[Dwarf-Discuss] Location list entries for caller-saved registers at time of call

Michael Eager eager@eagercon.com
Thu Dec 6 17:19:20 GMT 2018


On 12/06/2018 04:40 AM, David Stenberg via Dwarf-Discuss wrote:
> Hi!
> 
> When GDB and LLDB perform virtual unwinding, they subtract one byte
> from the return addresses of the outer frames. This is for example
> necessary when unwinding from a non-returning call that is placed last
> in the function, as the return address then can point to a different
> function.
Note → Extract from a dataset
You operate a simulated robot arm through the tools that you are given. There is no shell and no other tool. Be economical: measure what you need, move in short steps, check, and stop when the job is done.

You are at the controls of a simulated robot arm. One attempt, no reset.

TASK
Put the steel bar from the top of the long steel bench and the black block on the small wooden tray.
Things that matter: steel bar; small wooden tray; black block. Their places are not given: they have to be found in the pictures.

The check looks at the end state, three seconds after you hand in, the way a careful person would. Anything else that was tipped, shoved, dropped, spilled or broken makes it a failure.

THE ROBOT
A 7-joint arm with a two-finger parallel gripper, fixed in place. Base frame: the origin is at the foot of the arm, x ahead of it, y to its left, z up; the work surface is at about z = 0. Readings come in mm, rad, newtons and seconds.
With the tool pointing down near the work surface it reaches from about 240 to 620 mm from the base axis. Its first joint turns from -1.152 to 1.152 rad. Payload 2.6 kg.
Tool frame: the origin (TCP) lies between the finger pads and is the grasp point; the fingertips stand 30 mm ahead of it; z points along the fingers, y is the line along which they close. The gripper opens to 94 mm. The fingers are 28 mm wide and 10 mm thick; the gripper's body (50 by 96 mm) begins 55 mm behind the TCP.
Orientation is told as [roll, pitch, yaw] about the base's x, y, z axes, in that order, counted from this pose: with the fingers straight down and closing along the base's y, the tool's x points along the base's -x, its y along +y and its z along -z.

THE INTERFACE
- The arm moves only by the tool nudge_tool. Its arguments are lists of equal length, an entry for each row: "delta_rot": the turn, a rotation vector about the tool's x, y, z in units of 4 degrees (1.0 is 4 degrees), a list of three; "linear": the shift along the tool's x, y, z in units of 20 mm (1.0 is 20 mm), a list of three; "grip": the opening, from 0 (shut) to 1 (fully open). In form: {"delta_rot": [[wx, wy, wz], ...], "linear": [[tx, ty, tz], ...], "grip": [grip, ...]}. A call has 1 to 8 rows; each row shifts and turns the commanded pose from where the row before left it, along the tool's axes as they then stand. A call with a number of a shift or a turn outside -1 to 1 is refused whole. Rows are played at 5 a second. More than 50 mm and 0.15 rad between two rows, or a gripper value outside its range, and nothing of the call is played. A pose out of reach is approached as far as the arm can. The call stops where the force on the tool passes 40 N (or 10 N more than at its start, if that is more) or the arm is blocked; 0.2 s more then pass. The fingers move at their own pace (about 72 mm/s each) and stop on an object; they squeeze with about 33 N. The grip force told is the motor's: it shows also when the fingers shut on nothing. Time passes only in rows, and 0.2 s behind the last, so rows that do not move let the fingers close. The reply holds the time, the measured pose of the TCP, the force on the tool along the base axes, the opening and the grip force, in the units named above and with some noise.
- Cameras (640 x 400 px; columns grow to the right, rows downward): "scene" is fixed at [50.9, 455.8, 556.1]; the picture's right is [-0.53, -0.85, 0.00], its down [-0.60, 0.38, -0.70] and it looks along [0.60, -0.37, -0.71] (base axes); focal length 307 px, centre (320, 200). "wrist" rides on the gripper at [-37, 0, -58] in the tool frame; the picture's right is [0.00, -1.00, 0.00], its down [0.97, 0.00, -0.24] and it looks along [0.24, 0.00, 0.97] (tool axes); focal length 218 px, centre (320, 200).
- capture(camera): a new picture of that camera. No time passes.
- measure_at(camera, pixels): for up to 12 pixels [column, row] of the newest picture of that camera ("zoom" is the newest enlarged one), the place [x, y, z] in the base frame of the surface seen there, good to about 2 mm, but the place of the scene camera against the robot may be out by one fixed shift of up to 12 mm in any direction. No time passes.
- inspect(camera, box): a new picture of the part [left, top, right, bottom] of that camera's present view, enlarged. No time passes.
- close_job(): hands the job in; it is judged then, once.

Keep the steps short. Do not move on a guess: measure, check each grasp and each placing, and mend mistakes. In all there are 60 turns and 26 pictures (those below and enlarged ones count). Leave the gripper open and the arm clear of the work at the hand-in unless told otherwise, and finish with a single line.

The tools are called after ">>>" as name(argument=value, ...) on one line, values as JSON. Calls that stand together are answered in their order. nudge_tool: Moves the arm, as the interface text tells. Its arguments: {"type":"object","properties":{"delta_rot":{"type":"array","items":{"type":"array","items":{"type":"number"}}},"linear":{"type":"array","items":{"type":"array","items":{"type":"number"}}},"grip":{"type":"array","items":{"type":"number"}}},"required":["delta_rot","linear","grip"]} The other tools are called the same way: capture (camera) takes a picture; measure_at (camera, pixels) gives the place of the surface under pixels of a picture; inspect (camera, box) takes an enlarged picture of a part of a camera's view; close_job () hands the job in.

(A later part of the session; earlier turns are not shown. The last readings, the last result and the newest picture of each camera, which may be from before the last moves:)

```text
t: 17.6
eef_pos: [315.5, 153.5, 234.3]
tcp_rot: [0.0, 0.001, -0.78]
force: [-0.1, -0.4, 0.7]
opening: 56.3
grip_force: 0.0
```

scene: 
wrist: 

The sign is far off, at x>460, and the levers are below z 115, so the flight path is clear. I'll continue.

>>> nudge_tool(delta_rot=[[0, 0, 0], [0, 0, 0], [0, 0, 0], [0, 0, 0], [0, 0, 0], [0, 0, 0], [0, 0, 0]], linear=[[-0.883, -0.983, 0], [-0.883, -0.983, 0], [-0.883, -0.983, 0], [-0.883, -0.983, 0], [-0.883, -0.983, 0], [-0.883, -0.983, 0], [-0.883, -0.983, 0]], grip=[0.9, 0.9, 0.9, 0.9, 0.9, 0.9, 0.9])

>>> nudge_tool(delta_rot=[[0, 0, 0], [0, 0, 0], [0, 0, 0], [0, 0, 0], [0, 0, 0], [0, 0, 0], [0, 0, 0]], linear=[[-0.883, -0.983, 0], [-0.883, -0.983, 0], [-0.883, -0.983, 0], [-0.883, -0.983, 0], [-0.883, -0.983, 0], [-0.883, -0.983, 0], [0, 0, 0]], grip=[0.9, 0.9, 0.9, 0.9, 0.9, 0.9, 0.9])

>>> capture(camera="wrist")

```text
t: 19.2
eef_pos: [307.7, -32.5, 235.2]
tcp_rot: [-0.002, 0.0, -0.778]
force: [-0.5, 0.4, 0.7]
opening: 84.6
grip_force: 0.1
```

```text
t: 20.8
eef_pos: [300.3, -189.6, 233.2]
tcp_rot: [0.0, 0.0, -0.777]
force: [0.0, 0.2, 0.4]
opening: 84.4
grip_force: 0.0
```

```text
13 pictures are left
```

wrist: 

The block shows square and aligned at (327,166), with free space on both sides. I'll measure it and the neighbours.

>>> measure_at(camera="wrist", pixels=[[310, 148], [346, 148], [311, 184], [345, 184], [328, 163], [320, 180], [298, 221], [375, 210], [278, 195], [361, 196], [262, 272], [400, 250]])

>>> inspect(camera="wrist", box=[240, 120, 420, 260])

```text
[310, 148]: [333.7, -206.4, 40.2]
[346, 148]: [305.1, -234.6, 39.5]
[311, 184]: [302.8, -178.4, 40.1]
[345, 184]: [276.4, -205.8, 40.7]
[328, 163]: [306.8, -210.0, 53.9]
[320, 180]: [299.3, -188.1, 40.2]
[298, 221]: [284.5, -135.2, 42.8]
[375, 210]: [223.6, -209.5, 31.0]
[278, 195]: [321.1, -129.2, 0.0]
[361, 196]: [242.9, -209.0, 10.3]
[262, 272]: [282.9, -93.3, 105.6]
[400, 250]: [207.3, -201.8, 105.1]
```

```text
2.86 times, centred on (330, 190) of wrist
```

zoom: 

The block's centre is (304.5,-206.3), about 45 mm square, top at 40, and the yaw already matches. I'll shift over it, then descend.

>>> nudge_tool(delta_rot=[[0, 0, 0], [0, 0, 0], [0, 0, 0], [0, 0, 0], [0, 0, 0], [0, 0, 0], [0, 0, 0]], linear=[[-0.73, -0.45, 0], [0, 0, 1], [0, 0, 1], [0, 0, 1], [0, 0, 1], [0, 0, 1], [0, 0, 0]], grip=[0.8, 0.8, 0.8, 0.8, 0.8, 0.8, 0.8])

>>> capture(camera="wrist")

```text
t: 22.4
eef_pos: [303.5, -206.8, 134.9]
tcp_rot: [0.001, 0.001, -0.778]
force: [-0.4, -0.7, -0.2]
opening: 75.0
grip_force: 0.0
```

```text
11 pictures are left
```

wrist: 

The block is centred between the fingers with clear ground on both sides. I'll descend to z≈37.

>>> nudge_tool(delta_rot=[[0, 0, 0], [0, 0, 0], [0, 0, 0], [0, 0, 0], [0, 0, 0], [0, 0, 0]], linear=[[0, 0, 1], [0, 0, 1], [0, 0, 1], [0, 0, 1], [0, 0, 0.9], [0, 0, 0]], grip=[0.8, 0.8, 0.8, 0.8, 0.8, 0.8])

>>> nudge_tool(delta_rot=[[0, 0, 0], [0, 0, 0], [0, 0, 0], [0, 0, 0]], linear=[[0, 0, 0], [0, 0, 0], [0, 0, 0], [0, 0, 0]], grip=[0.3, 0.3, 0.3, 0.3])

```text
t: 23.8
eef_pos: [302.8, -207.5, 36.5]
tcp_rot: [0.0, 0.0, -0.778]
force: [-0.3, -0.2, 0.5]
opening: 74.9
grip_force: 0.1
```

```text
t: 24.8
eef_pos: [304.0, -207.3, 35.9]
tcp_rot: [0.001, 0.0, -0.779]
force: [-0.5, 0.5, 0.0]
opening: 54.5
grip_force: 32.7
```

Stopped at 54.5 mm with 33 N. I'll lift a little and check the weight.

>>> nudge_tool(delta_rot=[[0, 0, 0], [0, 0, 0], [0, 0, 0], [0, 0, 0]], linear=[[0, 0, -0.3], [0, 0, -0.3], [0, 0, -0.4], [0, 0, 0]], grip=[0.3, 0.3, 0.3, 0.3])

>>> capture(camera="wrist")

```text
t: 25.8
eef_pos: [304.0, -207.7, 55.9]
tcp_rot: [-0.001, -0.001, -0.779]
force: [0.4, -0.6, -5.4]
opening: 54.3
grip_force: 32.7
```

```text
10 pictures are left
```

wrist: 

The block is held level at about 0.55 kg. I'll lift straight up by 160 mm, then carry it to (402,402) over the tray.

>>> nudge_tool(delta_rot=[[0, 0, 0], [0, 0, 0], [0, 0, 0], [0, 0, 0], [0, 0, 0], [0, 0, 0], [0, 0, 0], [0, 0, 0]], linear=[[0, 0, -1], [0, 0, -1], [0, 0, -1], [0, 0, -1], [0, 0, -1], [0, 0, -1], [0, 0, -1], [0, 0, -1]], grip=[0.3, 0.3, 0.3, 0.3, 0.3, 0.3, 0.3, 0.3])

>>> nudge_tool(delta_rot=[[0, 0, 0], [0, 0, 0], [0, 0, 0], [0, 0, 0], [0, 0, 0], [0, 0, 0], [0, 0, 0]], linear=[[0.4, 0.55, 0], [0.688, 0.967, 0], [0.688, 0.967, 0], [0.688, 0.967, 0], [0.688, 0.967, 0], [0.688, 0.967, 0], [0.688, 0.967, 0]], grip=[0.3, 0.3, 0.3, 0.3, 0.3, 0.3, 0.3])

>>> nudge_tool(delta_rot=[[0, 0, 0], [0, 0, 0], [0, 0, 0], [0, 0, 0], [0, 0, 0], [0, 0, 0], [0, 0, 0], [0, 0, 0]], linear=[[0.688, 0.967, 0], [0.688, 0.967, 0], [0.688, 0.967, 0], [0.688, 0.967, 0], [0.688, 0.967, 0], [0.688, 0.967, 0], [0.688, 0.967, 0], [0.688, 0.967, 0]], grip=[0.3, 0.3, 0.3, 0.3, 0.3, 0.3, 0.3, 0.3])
I assume that this is also necessary to get the variables
> that were in scope at the time of the call, and the right location
> expressions for the variables, etc.

As you mention, GDB is trying to insure that the computed return address
is within the scope of the function, so that the function will be
identified correctly.

> As far as I have understood it, GCC utilizes this fact for location
> list entries that are expressed in caller-saved registers, by
> subtracting one from the (exclusive) ending address of the entries.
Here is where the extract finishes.